Another reason for economic failure is linked to the difficulties of transforming command economies. Economic dynamics in most post-communist countries have dashed the high hopes of the early 1990s. Post-communist transformation has proved to be a much more complex and complicated process of institutional change than expected. At the same time, the magnitude of the required resource reallocation (strain) and the friction caused by regime change (disorganisation) have made restructuring a very painful and protracted process; the scope of the latter can be linked to the legacy of communism and, here, one can point out the importance of history, geography and culture. Clearly, much of South-Eastern Europe was badly placed in this respect and bad path dependencies have been put in motion or reinforced during the last decade. Strain and disorganisation, as well as very weak institutions, explain much of the failure of reform during transition and, frequently, have rendered allegedly correct policy choices irrelevant. These factors have significantly reduced policy-makers’ room for manoeuvre.

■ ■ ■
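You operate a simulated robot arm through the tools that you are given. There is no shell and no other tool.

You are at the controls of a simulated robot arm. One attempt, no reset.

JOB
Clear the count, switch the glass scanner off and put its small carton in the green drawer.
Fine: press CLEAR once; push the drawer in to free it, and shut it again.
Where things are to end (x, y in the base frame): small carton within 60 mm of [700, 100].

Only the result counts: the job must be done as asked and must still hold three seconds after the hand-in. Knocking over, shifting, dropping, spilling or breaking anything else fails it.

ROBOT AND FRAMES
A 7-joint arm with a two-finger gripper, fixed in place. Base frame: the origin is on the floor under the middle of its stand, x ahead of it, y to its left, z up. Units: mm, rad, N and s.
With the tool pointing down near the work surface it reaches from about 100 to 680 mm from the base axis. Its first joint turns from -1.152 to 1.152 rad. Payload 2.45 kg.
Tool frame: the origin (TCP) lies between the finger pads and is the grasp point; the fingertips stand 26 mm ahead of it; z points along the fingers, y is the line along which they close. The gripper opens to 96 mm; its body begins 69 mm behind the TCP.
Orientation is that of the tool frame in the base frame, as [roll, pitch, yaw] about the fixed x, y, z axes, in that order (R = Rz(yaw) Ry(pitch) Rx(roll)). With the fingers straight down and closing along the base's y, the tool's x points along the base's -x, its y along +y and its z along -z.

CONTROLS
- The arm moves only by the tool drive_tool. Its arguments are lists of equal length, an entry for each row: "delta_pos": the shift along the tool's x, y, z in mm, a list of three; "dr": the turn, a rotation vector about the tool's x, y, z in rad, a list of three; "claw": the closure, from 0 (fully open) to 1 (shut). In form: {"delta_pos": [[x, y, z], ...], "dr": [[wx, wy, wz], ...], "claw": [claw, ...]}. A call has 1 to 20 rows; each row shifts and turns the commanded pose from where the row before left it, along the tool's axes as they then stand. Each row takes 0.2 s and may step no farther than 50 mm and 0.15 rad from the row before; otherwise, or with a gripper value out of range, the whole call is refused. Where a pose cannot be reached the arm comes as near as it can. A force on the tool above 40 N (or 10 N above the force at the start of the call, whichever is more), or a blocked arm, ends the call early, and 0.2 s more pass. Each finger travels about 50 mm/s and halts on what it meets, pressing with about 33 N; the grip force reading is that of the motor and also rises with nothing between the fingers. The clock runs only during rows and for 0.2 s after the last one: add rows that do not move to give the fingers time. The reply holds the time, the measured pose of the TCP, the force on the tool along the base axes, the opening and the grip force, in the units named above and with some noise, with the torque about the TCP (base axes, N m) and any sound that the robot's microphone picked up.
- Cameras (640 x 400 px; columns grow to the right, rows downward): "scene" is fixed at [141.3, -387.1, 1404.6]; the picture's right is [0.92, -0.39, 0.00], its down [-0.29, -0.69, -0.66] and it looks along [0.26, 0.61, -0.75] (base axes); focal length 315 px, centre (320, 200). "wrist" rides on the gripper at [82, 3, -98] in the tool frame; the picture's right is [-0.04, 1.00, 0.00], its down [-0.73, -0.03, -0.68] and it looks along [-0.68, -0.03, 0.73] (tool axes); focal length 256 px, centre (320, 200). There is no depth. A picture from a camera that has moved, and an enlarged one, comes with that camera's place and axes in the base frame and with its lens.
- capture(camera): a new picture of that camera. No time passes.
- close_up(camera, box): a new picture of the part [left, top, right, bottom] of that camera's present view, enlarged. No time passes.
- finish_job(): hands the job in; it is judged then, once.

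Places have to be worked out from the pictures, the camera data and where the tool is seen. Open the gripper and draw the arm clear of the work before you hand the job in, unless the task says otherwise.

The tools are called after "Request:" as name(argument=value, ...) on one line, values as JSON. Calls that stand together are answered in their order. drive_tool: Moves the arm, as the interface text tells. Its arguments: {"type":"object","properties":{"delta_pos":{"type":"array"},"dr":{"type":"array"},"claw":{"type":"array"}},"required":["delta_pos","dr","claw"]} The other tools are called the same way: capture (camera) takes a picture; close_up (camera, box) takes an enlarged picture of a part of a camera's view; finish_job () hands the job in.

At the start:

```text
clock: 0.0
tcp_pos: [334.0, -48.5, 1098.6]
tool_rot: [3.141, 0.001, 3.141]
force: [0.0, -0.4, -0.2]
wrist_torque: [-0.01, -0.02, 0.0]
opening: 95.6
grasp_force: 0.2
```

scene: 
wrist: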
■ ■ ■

The lessons of transition in general, and the dramatic events of the last decade in South-Eastern Europe, demand a policy that can restore confidence in the ability of elected officials (public authorities) to deal with the tremendous challenges at hand. But this ability has to be defined in a sensible way. For, on the one hand, the policies put in place until now have failed in important respects and this experience invites deep reflection, introspection and candid debate about errors as well as possibilities for the formulation of better economic policies. On the other hand, one has to approach the range and magnitude of the challenges facing South-Eastern Europe with humility, and acknowledge that miracles are not possible. Not only are the challenges ahead overwhelming but the development conundrum is far from being an easy one to solve. Moreover, the intertwining of economic and security issues can be disconcerting. What is realistic to achieve refers more to prerequisites and mobilisation of resources as ingredients for a peace and development (modernisation) process. There is thus a clear need for pragmatic and consistent public policy both at a national and a regional level.